%%

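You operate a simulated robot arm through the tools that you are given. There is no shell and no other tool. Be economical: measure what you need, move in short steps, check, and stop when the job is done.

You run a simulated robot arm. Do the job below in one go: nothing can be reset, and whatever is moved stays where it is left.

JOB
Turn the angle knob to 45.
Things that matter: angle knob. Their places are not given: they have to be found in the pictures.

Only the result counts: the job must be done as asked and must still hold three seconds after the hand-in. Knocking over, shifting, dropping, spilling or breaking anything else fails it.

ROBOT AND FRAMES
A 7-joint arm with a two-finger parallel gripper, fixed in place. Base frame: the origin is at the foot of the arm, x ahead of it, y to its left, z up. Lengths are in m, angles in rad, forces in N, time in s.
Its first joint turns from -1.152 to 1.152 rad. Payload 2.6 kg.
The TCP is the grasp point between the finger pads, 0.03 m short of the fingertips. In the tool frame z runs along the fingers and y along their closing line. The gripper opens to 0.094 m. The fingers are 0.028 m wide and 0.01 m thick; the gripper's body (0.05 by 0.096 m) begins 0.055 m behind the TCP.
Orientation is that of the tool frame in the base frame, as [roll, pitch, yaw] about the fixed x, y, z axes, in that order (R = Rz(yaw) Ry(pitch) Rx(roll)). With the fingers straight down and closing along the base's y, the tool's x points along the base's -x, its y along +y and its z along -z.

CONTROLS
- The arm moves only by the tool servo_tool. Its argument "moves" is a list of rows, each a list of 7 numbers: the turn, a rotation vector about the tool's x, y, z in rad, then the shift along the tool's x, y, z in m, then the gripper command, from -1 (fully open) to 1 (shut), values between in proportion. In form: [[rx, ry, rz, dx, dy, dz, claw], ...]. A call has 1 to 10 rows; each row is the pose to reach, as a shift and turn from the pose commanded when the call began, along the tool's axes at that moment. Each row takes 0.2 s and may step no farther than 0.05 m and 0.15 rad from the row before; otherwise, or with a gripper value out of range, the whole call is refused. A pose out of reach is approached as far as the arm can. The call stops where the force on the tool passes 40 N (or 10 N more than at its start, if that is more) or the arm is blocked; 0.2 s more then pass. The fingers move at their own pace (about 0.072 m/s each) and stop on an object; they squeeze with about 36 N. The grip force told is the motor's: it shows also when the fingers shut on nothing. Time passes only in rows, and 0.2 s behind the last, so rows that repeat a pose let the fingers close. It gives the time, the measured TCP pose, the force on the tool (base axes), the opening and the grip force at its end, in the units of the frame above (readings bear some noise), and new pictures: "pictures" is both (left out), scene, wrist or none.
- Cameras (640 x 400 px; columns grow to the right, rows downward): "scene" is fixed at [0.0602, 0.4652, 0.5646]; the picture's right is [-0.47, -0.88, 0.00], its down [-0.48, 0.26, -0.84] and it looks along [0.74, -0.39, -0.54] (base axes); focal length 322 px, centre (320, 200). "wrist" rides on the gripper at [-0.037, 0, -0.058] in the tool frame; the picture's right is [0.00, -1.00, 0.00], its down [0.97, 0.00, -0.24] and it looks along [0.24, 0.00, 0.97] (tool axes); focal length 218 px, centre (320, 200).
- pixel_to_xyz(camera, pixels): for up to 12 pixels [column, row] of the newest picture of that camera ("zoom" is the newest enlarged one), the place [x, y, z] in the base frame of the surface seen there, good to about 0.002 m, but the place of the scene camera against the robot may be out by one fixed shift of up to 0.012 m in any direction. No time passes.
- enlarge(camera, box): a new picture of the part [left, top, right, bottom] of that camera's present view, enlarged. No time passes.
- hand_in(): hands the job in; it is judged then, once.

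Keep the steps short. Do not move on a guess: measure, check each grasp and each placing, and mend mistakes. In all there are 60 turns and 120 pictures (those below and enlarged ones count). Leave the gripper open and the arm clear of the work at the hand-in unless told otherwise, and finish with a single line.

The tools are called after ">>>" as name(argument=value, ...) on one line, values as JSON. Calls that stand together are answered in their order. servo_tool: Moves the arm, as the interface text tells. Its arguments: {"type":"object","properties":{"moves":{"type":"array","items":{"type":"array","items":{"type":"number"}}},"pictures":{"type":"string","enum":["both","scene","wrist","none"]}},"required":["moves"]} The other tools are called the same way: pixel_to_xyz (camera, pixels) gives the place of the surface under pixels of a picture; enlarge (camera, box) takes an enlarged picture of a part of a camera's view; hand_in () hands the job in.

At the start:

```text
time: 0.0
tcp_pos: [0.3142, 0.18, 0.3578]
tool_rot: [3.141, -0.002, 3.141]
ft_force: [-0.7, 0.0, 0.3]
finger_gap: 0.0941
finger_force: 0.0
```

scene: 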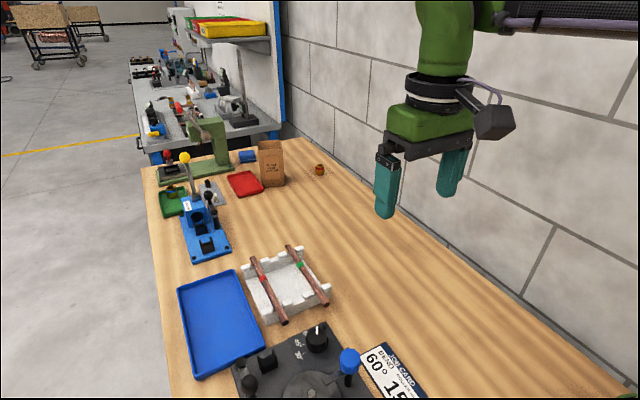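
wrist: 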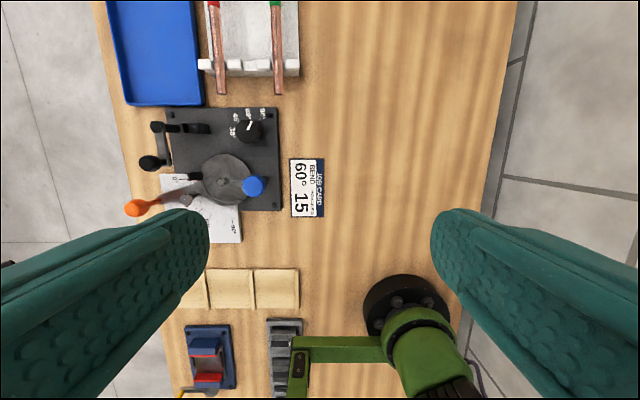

%%

> Exercise goal: Write out the listing above exactly as it stands, pictures excluded. Put each line that is not blank into a JSON list as a string.

> Output of the task:
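[
  "You operate a simulated robot arm through the tools that you are given. There is no shell and no other tool. Be economical: measure what you need, move in short steps, check, and stop when the job is done.",
  "You run a simulated robot arm. Do the job below in one go: nothing can be reset, and whatever is moved stays where it is left.",
  "JOB",
  "Turn the angle knob to 45.",
  "Things that matter: angle knob. Their places are not given: they have to be found in the pictures.",
  "Only the result counts: the job must be done as asked and must still hold three seconds after the hand-in. Knocking over, shifting, dropping, spilling or breaking anything else fails it.",
  "ROBOT AND FRAMES",
  "A 7-joint arm with a two-finger parallel gripper, fixed in place. Base frame: the origin is at the foot of the arm, x ahead of it, y to its left, z up. Lengths are in m, angles in rad, forces in N, time in s.",
  "Its first joint turns from -1.152 to 1.152 rad. Payload 2.6 kg.",
  "The TCP is the grasp point between the finger pads, 0.03 m short of the fingertips. In the tool frame z runs along the fingers and y along their closing line. The gripper opens to 0.094 m. The fingers are 0.028 m wide and 0.01 m thick; the gripper's body (0.05 by 0.096 m) begins 0.055 m behind the TCP.",
  "Orientation is that of the tool frame in the base frame, as [roll, pitch, yaw] about the fixed x, y, z axes, in that order (R = Rz(yaw) Ry(pitch) Rx(roll)). With the fingers straight down and closing along the base's y, the tool's x points along the base's -x, its y along +y and its z along -z.",
  "CONTROLS",
  "- The arm moves only by the tool servo_tool. Its argument \"moves\" is a list of rows, each a list of 7 numbers: the turn, a rotation vector about the tool's x, y, z in rad, then the shift along the tool's x, y, z in m, then the gripper command, from -1 (fully open) to 1 (shut), values between in proportion. In form: [[rx, ry, rz, dx, dy, dz, claw], ...]. A call has 1 to 10 rows; each row is the pose to reach, as a shift and turn from the pose commanded when the call began, along the tool's axes at that moment. Each row takes 0.2 s and may step no farther than 0.05 m and 0.15 rad from the row before; otherwise, or with a gripper value out of range, the whole call is refused. A pose out of reach is approached as far as the arm can. The call stops where the force on the tool passes 40 N (or 10 N more than at its start, if that is more) or the arm is blocked; 0.2 s more then pass. The fingers move at their own pace (about 0.072 m/s each) and stop on an object; they squeeze with about 36 N. The grip force told is the motor's: it shows also when the fingers shut on nothing. Time passes only in rows, and 0.2 s behind the last, so rows that repeat a pose let the fingers close. It gives the time, the measured TCP pose, the force on the tool (base axes), the opening and the grip force at its end, in the units of the frame above (readings bear some noise), and new pictures: \"pictures\" is both (left out), scene, wrist or none.",
  "- Cameras (640 x 400 px; columns grow to the right, rows downward): \"scene\" is fixed at [0.0602, 0.4652, 0.5646]; the picture's right is [-0.47, -0.88, 0.00], its down [-0.48, 0.26, -0.84] and it looks along [0.74, -0.39, -0.54] (base axes); focal length 322 px, centre (320, 200). \"wrist\" rides on the gripper at [-0.037, 0, -0.058] in the tool frame; the picture's right is [0.00, -1.00, 0.00], its down [0.97, 0.00, -0.24] and it looks along [0.24, 0.00, 0.97] (tool axes); focal length 218 px, centre (320, 200).",
  "- pixel_to_xyz(camera, pixels): for up to 12 pixels [column, row] of the newest picture of that camera (\"zoom\" is the newest enlarged one), the place [x, y, z] in the base frame of the surface seen there, good to about 0.002 m, but the place of the scene camera against the robot may be out by one fixed shift of up to 0.012 m in any direction. No time passes.",
  "- enlarge(camera, box): a new picture of the part [left, top, right, bottom] of that camera's present view, enlarged. No time passes.",
  "- hand_in(): hands the job in; it is judged then, once.",
  "Keep the steps short. Do not move on a guess: measure, check each grasp and each placing, and mend mistakes. In all there are 60 turns and 120 pictures (those below and enlarged ones count). Leave the gripper open and the arm clear of the work at the hand-in unless told otherwise, and finish with a single line.",
  "The tools are called after \">>>\" as name(argument=value, ...) on one line, values as JSON. Calls that stand together are answered in their order. servo_tool: Moves the arm, as the interface text tells. Its arguments: {\"type\":\"object\",\"properties\":{\"moves\":{\"type\":\"array\",\"items\":{\"type\":\"array\",\"items\":{\"type\":\"number\"}}},\"pictures\":{\"type\":\"string\",\"enum\":[\"both\",\"scene\",\"wrist\",\"none\"]}},\"required\":[\"moves\"]} The other tools are called the same way: pixel_to_xyz (camera, pixels) gives the place of the surface under pixels of a picture; enlarge (camera, box) takes an enlarged picture of a part of a camera's view; hand_in () hands the job in.",
  "At the start:",
  "```text",
  "time: 0.0",
  "tcp_pos: [0.3142, 0.18, 0.3578]",
  "tool_rot: [3.141, -0.002, 3.141]",
  "ft_force: [-0.7, 0.0, 0.3]",
  "finger_gap: 0.0941",
  "finger_force: 0.0",
  "```",
  "scene: ",
  "wrist: "
]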